Medvedev stayed quiet throughout the games while the country howled about how its mighty winter athletes had fallen. Medvedev had planned a trip to Vancouver for the closing ceremony but canceled at the last minute, a spokesman told ABC News, because there was too much important business in Moscow.
Russia won 15 medals, but just three of them were gold -- the smallest number Russia had taken home from the winter games since its first in 1994. In the nine winter Olympics from 1954 to 1988, the Soviet Union won the medal count all but two times.
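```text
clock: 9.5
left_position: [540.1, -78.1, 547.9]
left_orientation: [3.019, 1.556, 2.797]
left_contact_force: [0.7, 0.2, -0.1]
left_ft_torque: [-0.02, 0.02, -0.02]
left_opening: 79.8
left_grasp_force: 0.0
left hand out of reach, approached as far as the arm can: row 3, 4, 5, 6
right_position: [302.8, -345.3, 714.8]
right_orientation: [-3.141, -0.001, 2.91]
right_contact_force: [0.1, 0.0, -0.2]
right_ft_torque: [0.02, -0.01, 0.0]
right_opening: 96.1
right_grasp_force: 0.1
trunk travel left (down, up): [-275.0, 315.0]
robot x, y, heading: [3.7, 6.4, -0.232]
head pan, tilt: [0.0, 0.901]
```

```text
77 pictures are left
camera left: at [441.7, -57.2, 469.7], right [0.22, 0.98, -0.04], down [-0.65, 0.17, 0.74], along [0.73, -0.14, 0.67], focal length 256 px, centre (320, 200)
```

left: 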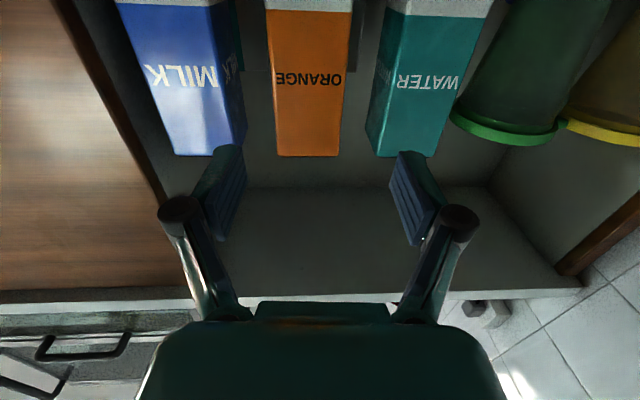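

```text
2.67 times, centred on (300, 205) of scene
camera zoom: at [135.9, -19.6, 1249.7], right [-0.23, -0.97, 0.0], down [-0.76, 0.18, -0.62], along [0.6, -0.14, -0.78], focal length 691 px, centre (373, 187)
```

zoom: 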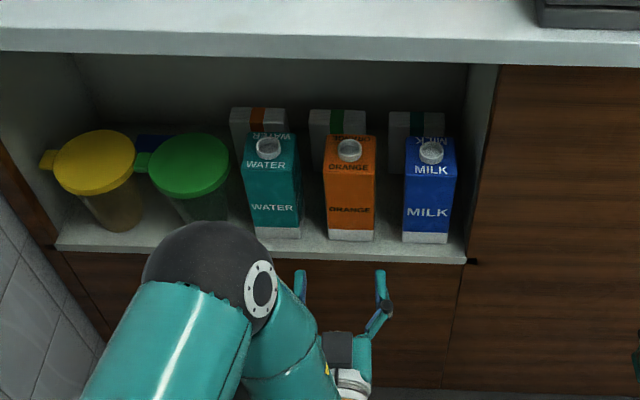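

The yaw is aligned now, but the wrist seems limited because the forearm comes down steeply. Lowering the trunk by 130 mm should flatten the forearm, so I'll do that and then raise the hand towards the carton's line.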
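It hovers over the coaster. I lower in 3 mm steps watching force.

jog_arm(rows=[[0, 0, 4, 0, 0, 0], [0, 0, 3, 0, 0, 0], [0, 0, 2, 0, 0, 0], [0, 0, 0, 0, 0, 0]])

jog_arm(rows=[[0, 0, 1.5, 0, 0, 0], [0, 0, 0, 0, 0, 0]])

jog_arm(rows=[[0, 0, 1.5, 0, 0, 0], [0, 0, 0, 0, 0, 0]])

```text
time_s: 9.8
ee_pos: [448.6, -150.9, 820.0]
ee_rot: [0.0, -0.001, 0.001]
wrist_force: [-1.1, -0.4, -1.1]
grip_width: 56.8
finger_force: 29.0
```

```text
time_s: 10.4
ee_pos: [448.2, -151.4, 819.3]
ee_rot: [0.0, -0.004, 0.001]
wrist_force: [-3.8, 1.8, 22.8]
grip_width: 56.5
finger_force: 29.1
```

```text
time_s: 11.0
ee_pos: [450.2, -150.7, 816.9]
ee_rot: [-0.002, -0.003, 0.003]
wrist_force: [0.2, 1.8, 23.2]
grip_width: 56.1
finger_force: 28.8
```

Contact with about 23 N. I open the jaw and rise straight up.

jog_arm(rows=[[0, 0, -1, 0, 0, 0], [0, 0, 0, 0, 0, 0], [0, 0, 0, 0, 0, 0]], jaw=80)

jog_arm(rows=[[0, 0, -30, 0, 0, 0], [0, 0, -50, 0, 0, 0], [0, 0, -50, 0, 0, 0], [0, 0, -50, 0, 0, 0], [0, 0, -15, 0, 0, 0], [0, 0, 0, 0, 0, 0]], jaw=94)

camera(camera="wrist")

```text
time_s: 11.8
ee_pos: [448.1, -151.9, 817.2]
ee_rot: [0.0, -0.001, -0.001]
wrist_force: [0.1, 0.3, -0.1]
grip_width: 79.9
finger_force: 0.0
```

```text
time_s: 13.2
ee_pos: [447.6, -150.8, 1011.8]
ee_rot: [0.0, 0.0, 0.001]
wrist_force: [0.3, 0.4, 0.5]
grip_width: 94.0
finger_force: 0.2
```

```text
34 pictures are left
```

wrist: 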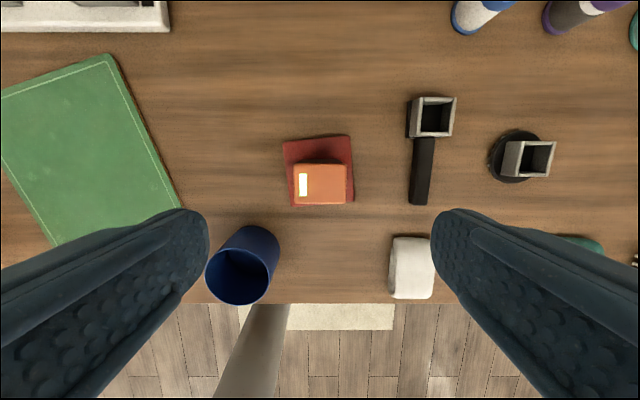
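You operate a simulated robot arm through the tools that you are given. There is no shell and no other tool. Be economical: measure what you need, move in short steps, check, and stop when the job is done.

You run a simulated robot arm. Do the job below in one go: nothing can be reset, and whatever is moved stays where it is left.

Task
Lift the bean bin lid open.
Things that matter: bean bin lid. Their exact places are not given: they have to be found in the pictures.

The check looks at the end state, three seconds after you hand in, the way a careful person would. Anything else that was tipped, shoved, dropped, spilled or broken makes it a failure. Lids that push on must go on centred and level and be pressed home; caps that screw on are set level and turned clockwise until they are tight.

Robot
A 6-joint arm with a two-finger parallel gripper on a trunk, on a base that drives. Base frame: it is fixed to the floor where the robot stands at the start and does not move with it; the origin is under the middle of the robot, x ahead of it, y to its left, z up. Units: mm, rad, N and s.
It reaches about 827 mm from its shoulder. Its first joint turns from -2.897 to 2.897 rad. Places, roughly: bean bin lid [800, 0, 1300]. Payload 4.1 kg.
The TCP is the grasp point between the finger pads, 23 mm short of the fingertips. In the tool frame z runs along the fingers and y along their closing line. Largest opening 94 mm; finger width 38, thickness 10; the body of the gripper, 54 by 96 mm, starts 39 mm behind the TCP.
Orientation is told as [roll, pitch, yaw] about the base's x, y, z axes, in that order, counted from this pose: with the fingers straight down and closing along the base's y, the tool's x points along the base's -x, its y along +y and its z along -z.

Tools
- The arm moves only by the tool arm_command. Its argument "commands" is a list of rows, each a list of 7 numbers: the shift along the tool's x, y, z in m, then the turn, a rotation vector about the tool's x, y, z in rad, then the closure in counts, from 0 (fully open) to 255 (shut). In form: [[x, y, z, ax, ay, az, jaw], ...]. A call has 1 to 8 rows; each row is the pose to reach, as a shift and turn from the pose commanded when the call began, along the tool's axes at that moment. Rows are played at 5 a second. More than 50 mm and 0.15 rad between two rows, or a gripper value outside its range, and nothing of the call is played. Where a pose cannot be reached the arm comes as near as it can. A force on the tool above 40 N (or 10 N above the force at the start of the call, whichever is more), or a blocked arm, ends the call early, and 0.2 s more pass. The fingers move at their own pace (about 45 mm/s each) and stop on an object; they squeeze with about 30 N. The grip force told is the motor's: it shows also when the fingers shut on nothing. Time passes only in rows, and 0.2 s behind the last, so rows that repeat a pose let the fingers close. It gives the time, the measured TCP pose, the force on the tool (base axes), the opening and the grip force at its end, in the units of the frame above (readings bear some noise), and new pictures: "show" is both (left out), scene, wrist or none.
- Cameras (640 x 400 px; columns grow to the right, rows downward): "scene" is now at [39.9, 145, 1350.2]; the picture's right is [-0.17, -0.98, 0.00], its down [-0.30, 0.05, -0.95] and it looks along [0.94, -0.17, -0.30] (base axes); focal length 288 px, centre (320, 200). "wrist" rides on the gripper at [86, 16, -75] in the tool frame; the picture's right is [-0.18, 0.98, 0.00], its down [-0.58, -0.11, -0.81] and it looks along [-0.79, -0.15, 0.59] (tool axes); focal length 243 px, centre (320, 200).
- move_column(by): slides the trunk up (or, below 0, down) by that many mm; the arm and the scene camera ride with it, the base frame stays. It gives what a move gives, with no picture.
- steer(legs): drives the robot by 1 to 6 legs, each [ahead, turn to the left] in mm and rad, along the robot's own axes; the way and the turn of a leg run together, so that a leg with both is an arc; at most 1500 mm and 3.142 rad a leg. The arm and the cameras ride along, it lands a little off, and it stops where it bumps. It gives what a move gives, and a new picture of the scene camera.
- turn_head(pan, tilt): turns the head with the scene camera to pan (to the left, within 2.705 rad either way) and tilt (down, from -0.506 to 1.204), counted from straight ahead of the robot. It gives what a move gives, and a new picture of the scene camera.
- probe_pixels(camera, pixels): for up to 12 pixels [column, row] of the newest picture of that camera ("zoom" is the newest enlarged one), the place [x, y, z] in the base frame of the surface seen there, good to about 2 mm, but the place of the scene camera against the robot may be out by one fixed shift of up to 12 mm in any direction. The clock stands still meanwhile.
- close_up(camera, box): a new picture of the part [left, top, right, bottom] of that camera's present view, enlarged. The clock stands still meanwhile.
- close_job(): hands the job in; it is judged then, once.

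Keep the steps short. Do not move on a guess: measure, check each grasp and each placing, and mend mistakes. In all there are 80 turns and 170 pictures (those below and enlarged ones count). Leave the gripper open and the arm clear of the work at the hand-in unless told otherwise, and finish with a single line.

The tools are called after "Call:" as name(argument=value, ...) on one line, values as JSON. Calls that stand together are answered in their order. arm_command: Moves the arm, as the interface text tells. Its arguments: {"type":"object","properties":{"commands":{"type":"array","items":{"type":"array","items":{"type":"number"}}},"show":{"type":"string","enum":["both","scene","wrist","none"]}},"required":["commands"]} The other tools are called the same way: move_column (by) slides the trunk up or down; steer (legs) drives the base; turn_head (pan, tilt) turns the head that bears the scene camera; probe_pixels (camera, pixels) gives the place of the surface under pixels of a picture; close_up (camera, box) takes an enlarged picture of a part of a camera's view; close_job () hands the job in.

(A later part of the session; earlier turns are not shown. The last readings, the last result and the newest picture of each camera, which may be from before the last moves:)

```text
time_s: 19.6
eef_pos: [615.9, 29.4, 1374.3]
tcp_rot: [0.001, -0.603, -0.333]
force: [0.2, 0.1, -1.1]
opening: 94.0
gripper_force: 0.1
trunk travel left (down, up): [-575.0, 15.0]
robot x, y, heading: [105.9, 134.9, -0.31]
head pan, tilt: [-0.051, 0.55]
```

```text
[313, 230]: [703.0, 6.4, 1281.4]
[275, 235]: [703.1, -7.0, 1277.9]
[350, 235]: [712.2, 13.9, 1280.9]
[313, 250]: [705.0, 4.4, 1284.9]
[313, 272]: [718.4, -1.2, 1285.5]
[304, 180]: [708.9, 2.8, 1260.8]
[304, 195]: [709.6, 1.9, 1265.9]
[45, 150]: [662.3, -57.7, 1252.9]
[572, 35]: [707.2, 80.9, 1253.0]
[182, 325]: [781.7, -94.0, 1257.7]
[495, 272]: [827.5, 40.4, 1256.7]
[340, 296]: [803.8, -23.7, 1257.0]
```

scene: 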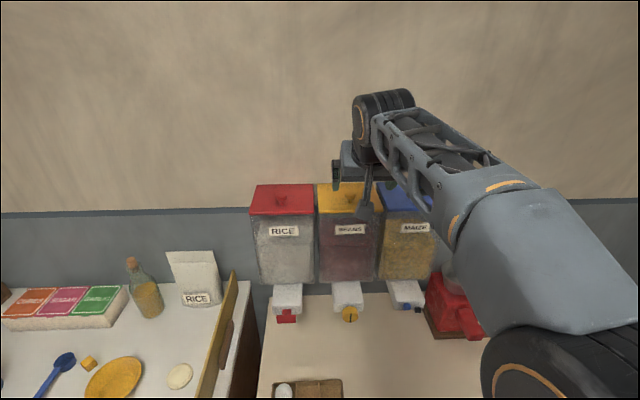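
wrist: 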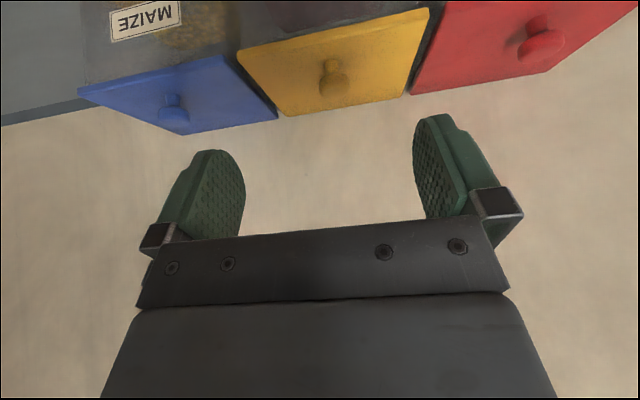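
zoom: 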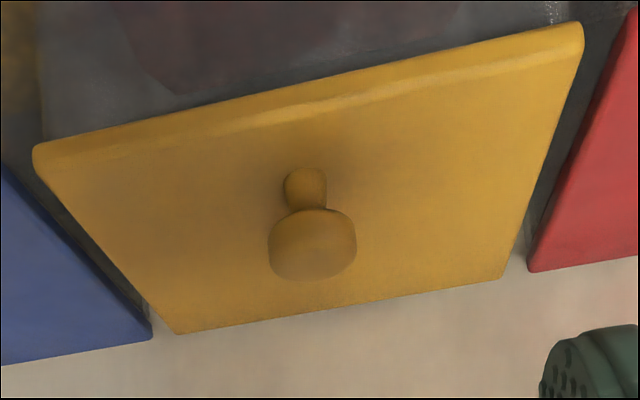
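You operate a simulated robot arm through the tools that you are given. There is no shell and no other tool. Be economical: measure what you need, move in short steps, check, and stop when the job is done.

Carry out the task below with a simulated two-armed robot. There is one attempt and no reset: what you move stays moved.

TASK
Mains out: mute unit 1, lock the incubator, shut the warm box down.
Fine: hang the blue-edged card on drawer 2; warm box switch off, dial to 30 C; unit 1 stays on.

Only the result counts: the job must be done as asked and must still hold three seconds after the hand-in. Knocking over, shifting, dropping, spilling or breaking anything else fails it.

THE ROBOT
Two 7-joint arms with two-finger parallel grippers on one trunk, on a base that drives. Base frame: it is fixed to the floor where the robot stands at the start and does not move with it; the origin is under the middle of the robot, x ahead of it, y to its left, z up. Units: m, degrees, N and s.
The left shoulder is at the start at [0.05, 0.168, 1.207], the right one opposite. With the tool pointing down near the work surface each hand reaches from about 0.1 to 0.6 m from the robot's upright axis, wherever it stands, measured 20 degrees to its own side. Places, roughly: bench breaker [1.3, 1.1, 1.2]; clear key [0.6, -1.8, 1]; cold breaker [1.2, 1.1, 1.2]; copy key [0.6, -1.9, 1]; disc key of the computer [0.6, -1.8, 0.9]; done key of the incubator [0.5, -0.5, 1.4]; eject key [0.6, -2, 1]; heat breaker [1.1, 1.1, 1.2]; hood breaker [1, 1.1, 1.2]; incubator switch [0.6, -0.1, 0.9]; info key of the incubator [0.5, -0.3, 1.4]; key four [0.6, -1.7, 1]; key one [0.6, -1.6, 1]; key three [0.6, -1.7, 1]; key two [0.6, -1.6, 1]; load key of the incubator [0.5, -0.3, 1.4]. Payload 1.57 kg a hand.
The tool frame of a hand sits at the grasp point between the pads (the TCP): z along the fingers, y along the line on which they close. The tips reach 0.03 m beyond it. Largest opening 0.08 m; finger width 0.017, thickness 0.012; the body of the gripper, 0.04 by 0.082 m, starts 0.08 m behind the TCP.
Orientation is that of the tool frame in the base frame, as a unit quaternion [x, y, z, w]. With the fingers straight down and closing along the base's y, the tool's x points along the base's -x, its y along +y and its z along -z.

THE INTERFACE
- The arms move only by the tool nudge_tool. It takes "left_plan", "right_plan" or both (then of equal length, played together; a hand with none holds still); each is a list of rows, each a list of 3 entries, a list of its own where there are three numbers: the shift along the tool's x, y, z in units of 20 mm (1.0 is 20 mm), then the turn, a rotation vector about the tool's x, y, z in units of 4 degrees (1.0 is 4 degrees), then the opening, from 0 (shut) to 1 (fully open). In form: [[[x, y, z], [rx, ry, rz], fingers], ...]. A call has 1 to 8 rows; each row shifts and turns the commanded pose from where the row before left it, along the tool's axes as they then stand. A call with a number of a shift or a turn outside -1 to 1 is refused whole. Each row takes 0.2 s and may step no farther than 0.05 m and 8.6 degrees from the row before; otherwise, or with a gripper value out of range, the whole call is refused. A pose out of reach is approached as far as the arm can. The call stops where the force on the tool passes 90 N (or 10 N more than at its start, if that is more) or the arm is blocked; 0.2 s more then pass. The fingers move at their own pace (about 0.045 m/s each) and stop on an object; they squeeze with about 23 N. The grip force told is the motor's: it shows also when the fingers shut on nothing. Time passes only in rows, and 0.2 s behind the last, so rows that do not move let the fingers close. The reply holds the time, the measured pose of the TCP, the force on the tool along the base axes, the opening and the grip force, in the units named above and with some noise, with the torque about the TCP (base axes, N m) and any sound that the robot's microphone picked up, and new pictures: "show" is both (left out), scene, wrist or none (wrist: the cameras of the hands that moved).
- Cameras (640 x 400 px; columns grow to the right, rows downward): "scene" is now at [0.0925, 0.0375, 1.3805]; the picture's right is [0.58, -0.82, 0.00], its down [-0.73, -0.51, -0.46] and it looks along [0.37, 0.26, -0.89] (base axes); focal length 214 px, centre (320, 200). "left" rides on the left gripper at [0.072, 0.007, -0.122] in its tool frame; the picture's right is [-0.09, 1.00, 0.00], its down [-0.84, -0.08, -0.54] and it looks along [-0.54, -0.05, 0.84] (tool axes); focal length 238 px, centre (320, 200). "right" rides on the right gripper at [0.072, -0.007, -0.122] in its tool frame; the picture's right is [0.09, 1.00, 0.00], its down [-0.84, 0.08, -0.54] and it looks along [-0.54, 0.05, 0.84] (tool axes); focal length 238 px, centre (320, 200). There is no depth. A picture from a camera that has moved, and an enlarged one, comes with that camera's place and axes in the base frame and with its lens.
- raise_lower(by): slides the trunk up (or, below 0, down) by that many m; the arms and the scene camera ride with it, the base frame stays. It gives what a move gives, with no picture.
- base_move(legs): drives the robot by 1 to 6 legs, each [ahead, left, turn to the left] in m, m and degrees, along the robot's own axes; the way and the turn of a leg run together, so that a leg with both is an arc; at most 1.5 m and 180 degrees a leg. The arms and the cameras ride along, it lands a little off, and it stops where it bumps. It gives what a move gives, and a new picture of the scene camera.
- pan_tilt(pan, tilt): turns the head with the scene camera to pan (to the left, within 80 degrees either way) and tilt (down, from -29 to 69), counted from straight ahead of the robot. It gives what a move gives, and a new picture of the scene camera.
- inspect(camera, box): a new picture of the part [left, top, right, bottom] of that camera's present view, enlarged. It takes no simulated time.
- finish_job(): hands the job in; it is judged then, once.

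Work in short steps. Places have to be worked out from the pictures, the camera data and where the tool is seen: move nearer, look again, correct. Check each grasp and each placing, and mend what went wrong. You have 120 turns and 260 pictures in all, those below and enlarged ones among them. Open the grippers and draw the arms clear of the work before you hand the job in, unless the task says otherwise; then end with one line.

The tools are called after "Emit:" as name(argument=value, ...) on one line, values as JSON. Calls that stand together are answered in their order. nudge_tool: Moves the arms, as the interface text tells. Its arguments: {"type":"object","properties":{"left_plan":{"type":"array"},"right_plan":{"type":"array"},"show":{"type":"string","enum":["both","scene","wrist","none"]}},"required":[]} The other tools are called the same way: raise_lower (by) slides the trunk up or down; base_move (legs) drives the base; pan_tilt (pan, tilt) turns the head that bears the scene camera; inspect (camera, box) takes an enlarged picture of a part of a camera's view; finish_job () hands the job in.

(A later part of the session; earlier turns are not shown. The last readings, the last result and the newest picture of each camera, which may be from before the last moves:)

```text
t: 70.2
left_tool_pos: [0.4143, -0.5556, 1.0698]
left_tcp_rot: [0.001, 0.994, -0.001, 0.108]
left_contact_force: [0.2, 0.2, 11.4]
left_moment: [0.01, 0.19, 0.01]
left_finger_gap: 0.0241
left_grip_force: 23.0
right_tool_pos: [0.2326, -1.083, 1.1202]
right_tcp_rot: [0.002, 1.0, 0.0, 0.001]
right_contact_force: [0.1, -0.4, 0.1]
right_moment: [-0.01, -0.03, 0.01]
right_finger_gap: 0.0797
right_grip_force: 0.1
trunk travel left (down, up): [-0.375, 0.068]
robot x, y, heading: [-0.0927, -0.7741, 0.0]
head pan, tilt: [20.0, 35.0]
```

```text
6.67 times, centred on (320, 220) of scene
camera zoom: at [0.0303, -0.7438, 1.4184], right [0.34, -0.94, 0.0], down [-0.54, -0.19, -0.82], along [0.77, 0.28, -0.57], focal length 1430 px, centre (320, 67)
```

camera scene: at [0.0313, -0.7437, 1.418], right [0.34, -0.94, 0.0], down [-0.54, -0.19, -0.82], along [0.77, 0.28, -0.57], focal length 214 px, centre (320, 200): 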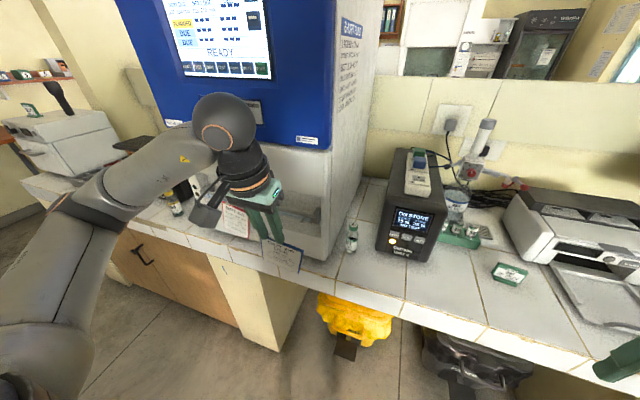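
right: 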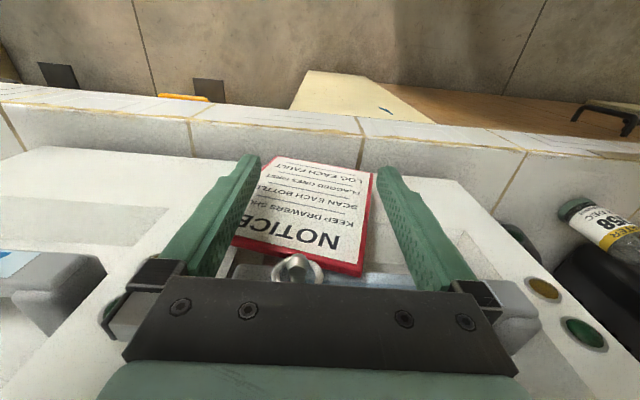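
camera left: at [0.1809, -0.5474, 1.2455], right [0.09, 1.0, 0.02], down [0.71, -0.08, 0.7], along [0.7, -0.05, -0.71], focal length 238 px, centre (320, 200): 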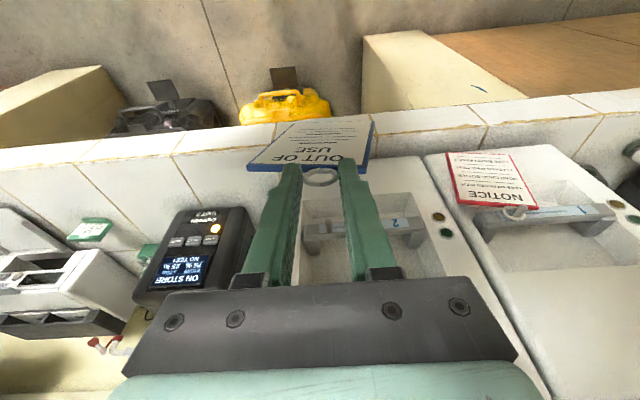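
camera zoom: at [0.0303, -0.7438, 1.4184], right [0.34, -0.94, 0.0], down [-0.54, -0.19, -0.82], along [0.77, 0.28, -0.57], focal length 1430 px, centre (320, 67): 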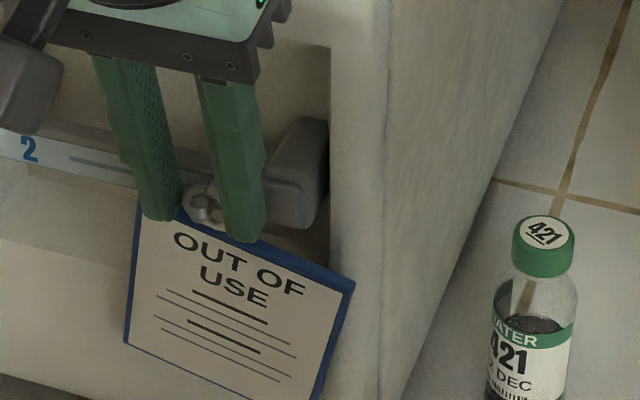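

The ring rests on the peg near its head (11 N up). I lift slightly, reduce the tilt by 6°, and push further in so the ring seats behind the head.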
When it didn't finish first it was second.
In Vancouver, Russia finished sixth.
The embarrassment is compounded by the fact that Russia is hosting the next Winter Olympics in 2014, in the Black Sea resort of Sochi. The facilities are projected to cost some $7 billion, and Prime Minister Vladimir Putin has been heavily involved.
In the first days of Vancouver there were signs things weren't going according to plan. Russia failed to clinch the pairs figure skating title for the first time in 50 years. 2006 gold medalist Evgeny Plushenko took silver. Then, when the mighty Russian men's hockey team "crashed into a [Canadian] Maple tree," as one newspaper put it, the air went out of the country.
Nationalist opposition leaders called for the immediate dismissal of the head of the country's Olypmic committee and the sports minister.
Putin stopped just short of calling for the mass firings many others did, but made it clear something would be done to "fix the situation" before the games in Sochi.
A New Approach For Russia
Less than 24 hours after the Olympic flame in Vancouver went out, Medvedev is sketching out a new approach for the Russian program.
"We must drastically change the training of our athletes, judging by what has happened in Vancouver," he said. "We have been living on Soviet resources for a long time, but that is over now."
"Unprecedented investments are being made in sports in Russia, but money is not everything," said Medvedev. "The new training system must focus on athletes rather than on fat cats, the sport federations."
A leaked memo reported by the Russian newspaper Izvestia showed that sports officials privately expected to win around 31 medals, at least seven of them gold. A poll released by the Moscow-based Levada Center showed that Russians on average expected 14 gold medals.
Their president did too, but on Monday he did manage to recognize what few medals were won.
"We shall certainly thank those athletes who achieved results and attained victories," said Medvedev. "Too bad there were not very many of them."